* [Excerpt provided]:
+++++

The Hardware Archive by Liang-Jung Chen shows these humble, utilitarian objects in a new light
The London-based artist, designer and researcher has been gathering things you might find oddly familiar, but have never actually looked at up close before.
This wonderful collection of items you might find under the sink, in your family tool box or at your local DIY store, originally started out as a design project titled The Misused by designer Liang-Jung Chen. It started back in 2018, where they reconfigured hardware items into homeware objects. “The idea was inspired by the makeshift phenomenon in my hometown where the elder generation upcycled disused items into things they needed. I was impressed by their thrifty and resourceful spirit and how clever some of the improvisations were,” the designer explains.
The series of object experiments started a journey of hardware collecting that, well, never really stopped for Liang… “this habit of collecting hardware items at local hardware shops started to grow on me. When I moved to London and had the chance to travel a bit in Europe, I was utterly obsessed by the hardware items that I had never seen before,” they say. It was on their travels that the designer consolidated the idea that their interest in hardware had legs, and was an area of object research that they thought “had anthropological and ethnographic depth to it”. Pursuing their hardware fixation in the form of a material culture study, Liang created The Hardware Archive website with a research grant they received a few years ago.
With such a wonderful obsession with everyday, and (readily available) objects, things could get out of hand, so Liang had to, of course, set some parameters for the collection. First defining what exactly ‘hardware’ meant to them, they tell us their collection only focuses on “devices that are not able to function on their own, similar to the definition of a semi-finished good, they are waiting for their potential to be fulfilled”, Liang explains. Another key criteria for the archive was the ability for each item to be industrially produced and therefore available to buy (no matter how niche its purpose).
With each hardware accessory precisely positioned on a background of graph paper displayed on a digital gallery-like wall, the website makes for a satisfying visit. This framework also allows us to look at completely mundane, utilitarian objects in an unfamiliar way. As if we have never encountered them before, we notice all the smaller details of these objects’ satisfying forms and nifty tricks to perform their functions; “suddenly a lot of them look very sleek”, Laing says. Whilst hardware items by nature are always used in conjunction with other objects (like Liang’s definition), and anonymously blend into the fabric of everyday things, on Liang’s site it is quite the opposite, with accessories framed as humble ‘artworks’ that steal the show.

+++++

* [What you have to do]:
Keep the excerpt provided going from its last sentence.

+++++

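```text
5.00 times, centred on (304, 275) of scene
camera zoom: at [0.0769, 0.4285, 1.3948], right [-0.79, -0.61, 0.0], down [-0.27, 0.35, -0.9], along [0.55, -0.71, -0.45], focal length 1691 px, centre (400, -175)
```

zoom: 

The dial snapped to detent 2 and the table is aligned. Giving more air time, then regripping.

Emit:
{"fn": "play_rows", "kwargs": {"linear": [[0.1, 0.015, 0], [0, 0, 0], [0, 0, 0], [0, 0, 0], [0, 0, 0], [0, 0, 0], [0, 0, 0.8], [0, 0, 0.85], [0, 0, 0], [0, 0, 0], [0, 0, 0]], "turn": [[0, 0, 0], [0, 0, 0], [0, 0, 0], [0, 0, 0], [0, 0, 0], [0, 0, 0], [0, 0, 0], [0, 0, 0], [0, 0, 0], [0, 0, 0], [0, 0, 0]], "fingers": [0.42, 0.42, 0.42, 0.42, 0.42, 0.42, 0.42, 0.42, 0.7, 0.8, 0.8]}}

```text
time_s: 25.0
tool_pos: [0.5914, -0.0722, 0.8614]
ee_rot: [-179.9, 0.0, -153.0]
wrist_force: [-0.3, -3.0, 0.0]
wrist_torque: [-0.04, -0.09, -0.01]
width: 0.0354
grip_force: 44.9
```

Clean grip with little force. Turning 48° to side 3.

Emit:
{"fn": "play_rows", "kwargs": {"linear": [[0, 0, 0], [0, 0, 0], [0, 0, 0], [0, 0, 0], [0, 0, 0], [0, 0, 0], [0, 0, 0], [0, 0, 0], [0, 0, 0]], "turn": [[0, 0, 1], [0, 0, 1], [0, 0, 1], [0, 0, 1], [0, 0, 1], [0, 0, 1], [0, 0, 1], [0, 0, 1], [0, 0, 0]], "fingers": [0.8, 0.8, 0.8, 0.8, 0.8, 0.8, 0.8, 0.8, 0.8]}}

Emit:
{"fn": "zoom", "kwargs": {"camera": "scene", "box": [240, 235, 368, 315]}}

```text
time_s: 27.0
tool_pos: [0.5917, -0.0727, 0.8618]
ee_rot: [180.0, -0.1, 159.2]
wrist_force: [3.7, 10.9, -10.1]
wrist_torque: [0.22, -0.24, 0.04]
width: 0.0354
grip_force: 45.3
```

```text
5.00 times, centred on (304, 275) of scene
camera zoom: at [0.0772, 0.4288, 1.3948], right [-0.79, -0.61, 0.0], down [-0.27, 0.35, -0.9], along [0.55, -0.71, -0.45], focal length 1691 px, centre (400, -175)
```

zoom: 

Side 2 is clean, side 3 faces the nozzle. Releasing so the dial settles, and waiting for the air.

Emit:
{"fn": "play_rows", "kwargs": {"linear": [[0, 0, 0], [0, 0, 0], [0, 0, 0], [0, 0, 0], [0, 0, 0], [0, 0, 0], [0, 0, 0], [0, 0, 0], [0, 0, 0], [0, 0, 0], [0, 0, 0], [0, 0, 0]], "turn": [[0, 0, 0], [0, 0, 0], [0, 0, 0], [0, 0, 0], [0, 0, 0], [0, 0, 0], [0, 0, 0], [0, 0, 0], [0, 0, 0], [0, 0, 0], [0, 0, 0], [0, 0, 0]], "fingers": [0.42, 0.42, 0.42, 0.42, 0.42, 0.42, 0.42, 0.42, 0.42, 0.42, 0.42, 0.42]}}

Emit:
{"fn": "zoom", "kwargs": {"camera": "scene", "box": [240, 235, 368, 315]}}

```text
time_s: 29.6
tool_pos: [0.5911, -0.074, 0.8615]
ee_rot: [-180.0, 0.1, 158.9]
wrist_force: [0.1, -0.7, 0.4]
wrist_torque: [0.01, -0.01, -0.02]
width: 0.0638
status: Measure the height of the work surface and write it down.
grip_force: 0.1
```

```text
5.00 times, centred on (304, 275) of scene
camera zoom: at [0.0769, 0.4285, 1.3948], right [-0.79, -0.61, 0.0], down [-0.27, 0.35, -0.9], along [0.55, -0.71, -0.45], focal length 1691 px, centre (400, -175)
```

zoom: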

+++++

* [Written response]:
Liang says “the collection has attracted nerds of all kinds – architects, artists, designers, engineers, DIY-ers and beyond”, containing everything from pizza savers, to Victorian piano insulators and bonzai branch benders. Many of the archive images have left us asking “what is this one for?” Liang’s interest amongst all of this variety however, is how each object “reflects its time and local needs”. Not only are hardware items “heavy-duty”, says Liang but “they are also made at the lowest cost possible – that’s exactly why they are so cleverly engineered. They are designed anonymously and collectively, the design improves over time in different parts of the world.”
The archivist hopes that each object in their collection continues to “embody some sort of relevance… Much like an archaeology museum, where we appreciate the primitive spears made of stones thousands of years ago. I imagine, in the year 3024, future living beings will dig out a piece of metal anti-loitering spike and study how human species in London were trying to stop people from sitting down in public… How absurd! Why did we need that?” they say. The Hardware Archive then, is perhaps a digital archeological site for the past and present of these largely co-dependent, but very helpful objects. Something that Liang hopes to take further in an academic framework where they travel the world to investigate hardware culture, “like ethnographers do”, they say.
The designer hopes to culminate the collection in a publication, alongside a physical exhibition in the future to display the fruits of their fieldwork. They are continuing to keep their eyes peeled round any hardware shops for something new to add to the collection. The archive, however, is open to public submissions, so if you’ve come across something that might fit the bill, get in touch – you might see your strange but useful object pinned up on The Hardware Archives digital wall of fame.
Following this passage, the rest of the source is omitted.